PLANS TO LOCATE a sewage plant in Clonshaugh have been described as “outrageous”.
Fianna Fail Senator Averil Power has described as outrageous Fingal County Council’s announcement that Clonshaugh, north Dublin, has been chosen as the location of a new “monster” sewage plant.
She said she had campaigned strongly against the selection of Clonshaugh “as it is an entirely inappropriate location for a plant of this scale”.
The proposed site is immediately adjacent to over 2,500 homes in the Clonshaugh, Priorswood and Darndale area and close to other housing developments in Belmayne, Clongriffin and Clare Hall.
Power said that the decision “will directly impact thousands of families and residents objected to this proposal. Their concerns are valid and yet they have been completely ignored”.
While Senator Power said she accepts that the waste water treatment capacity of North Dublin must be increased, she said she “absolutely rejects” that a plant of this size is appropriate for Clonshaugh.
It would make far more sense, economically and environmentally, to build a number of smaller, localised plants which could be phased in over time. This is regarded as best practice internationally.
Senator Power said she intends to continue fighting against this proposal, adding that further technical investigations must take place and a planning application still has to be made and approved.
Fianna Fáil is calling on the Environment Minister Phil Hogan to put a stop to the plans for the plant.
Dublin Senator Darragh O’Brien said it is “appalling” that the plans have got to such an advanced stage, adding that approximately €18 million has already been spent on the planning and design of it, with the overall cost expected to reach “close to €1 billion”.
Local Cllr Eoghan O’Brien, who has campaigned against the development for more than two years, vowed to step up his opposition to locating the plant in a residential area in Fingal.

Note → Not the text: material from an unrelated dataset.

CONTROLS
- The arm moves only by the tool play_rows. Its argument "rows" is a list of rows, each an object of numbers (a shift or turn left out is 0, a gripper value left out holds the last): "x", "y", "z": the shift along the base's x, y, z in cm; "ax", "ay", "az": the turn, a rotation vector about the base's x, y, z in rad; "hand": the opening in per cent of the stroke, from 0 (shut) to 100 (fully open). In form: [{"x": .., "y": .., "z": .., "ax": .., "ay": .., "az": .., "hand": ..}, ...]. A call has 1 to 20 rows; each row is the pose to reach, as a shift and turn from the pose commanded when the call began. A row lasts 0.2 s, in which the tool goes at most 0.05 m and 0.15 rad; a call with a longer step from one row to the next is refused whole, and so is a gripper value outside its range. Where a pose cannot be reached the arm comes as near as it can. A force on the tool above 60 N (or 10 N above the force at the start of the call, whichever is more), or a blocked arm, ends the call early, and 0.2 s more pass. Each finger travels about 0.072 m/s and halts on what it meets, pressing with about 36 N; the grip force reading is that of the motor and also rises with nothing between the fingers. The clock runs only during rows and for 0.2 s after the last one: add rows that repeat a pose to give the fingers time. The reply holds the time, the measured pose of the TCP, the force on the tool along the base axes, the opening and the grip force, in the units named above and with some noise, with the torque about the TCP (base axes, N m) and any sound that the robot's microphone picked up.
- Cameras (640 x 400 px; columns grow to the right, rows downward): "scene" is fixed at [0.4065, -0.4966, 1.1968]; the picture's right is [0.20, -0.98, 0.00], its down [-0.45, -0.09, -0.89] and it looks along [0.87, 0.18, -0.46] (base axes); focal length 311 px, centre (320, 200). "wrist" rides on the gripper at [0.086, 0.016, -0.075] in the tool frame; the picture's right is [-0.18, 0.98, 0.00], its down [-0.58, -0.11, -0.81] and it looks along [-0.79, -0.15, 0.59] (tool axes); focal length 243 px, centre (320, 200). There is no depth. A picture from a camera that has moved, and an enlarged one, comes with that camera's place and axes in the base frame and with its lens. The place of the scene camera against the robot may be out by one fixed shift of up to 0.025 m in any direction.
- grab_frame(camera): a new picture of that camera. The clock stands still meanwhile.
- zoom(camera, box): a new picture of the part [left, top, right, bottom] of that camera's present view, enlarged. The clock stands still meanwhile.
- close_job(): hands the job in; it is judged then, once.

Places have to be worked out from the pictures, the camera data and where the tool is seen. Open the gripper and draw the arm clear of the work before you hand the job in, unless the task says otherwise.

Meanwhile, campaign group Reclaim Fingal Alliance (RFA) has vowed to “step up its battle” against the treatment plant anywhere in the area.
Brian Hosford, RFA chairman, said that more than 10,000 residents had lodged objections against the facility:
We are still opposed to this no matter where it is going. We don’t agree with a large single plant anywhere.
The group wants a full cost benefit analysis as part a new strategic environmental assessment to examine population changes, the state of the country’s finances, and the economic and social consequences of a potential environmental disaster.
“The fact that this is going to cost half a billion euro to the economy at this time is crazy,” Hosford added.